By: Blonde Two
Have you ever noticed how many of our idioms include the word ‘walk’? A while ago now, I spent a happy afternoon sitting on Dartmoor and ‘collecting’ as many of these beauties as I could think of. Most of my idioms presented walking in a positive light although a few were negative, some I had never heard of. The English language is, I fear, a fickle tutor. Here are a few Blonde favourites, do feel free to add any that you think I may have forgotten.
Walking idioms with a positive theme
‘Walking on air.’ To walk wearing expensive cushioned walking boots.
‘Walking on sunshine.’ To walk wearing expensive cushioned walking boots that are far too hot in the summer.
‘Take a walk on the wild side.’ To avoid the leeward side of a hill or mountain and get blown off the windward side.
‘To walk the walk.’ To undertake a perambulation without running, skipping, hopping or hobbling.
‘Worship the ground he walks on.’ To love someone so much that you love his floors (but not his windows) enough to clean them.
‘Walk down memory lane.’ To take a wrong turning through excessive use of the phrase, ‘It’s this way, I recognise it from last time.’

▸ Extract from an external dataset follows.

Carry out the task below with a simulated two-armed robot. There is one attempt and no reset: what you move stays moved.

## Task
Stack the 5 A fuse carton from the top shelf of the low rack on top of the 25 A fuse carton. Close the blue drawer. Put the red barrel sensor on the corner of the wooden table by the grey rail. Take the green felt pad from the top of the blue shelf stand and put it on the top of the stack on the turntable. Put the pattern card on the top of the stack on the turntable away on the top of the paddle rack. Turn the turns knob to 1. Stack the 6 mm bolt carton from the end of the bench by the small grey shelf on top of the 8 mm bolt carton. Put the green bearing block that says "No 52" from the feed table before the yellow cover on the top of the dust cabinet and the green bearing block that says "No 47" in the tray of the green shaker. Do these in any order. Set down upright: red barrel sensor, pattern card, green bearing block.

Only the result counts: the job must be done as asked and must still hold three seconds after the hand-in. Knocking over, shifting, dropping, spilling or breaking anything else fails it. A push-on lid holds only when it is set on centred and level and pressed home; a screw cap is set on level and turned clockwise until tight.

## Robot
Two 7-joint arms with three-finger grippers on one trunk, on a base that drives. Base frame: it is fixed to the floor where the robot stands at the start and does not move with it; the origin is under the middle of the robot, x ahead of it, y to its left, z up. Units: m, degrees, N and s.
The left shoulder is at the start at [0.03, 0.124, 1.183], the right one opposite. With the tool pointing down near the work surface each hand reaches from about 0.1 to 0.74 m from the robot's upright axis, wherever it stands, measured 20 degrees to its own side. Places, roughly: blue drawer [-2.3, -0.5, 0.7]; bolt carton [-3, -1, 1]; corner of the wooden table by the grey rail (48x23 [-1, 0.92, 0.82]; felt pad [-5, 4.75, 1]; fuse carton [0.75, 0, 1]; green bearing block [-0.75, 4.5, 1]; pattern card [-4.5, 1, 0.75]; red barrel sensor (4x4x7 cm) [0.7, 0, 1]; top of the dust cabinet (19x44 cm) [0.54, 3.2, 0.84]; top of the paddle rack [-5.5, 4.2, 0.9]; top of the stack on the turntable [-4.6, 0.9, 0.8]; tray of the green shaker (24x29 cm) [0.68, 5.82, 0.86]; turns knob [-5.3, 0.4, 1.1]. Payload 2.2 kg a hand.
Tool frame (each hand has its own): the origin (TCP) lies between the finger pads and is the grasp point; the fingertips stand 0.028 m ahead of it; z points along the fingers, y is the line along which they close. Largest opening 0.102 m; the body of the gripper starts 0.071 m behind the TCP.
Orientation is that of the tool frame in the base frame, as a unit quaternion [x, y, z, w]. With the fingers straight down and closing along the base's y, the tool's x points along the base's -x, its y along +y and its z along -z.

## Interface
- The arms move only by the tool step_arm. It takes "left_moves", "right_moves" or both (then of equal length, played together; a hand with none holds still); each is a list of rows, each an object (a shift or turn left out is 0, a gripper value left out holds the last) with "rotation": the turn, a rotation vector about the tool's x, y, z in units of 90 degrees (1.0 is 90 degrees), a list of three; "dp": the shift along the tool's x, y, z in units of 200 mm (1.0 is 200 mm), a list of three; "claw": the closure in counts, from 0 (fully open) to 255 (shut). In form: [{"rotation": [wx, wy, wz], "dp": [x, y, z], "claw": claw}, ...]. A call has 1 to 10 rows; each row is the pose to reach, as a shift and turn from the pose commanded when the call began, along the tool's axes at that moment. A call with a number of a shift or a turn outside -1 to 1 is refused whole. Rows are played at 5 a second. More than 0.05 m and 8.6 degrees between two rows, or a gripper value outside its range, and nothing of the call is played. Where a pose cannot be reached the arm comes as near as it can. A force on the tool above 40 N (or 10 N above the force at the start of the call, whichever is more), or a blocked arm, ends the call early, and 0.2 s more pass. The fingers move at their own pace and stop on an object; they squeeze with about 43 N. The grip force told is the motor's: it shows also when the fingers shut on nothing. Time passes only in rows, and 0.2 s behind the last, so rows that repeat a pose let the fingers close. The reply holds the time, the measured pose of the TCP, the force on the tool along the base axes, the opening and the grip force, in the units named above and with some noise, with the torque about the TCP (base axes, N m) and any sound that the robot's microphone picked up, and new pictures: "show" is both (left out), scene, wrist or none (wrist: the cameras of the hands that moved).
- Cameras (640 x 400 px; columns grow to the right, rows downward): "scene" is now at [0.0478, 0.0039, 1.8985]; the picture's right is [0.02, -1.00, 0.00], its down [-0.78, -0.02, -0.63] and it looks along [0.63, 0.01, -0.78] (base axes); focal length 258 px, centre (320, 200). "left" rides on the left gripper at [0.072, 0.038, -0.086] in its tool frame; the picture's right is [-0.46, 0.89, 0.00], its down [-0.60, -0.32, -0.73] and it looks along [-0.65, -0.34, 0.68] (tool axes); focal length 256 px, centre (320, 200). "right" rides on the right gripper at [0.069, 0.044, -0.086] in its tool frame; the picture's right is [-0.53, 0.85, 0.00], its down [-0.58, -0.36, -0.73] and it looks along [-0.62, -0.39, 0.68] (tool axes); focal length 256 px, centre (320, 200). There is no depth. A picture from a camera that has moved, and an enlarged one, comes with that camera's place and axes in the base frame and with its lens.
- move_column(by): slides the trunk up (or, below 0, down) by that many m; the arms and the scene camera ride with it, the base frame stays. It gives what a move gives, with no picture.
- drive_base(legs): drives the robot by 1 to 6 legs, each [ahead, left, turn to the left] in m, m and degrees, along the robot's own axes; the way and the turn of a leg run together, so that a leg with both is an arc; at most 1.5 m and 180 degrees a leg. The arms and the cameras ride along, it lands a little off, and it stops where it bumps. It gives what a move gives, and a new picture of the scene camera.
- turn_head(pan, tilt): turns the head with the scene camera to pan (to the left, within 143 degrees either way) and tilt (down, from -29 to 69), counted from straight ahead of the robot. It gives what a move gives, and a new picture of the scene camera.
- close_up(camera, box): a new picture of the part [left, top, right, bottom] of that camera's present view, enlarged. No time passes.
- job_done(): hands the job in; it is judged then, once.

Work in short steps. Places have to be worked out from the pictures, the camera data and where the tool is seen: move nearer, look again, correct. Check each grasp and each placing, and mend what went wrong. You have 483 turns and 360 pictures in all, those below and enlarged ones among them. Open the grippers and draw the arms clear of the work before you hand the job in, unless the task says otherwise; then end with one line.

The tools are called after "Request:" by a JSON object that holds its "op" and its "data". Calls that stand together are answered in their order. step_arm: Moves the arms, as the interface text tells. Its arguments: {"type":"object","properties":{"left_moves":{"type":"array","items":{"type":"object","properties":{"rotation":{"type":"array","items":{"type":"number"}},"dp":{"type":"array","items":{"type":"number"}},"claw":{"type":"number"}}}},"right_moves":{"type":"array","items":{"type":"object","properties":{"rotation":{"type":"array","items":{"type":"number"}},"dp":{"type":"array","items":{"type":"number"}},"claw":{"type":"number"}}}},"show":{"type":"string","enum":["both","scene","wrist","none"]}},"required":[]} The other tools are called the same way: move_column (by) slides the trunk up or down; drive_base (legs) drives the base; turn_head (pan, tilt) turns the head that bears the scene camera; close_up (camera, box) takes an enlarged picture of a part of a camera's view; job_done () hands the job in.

Walking idioms with a negative theme
‘Walk the plank.’ To dive headlong into a simmering pit of sharks.
‘Take a long walk off a short pier.’ To dive headlong into the sand, thus avoiding the simmering pit of sharks but experiencing a bad concussion.
‘Run before you can walk.’ To fall head first in a Dartmoor bog because you have decided to go for the ‘speed rather than accuracy’ approach.
Walking idioms I had never heard of
‘Walk softly and carry a big stick.’ To approach a potential argument with a willingness to debate, but the ability to strike back.
‘Cock of the walk.’ You’ll have to look that one up yourself… I am far too embarrassed to do so!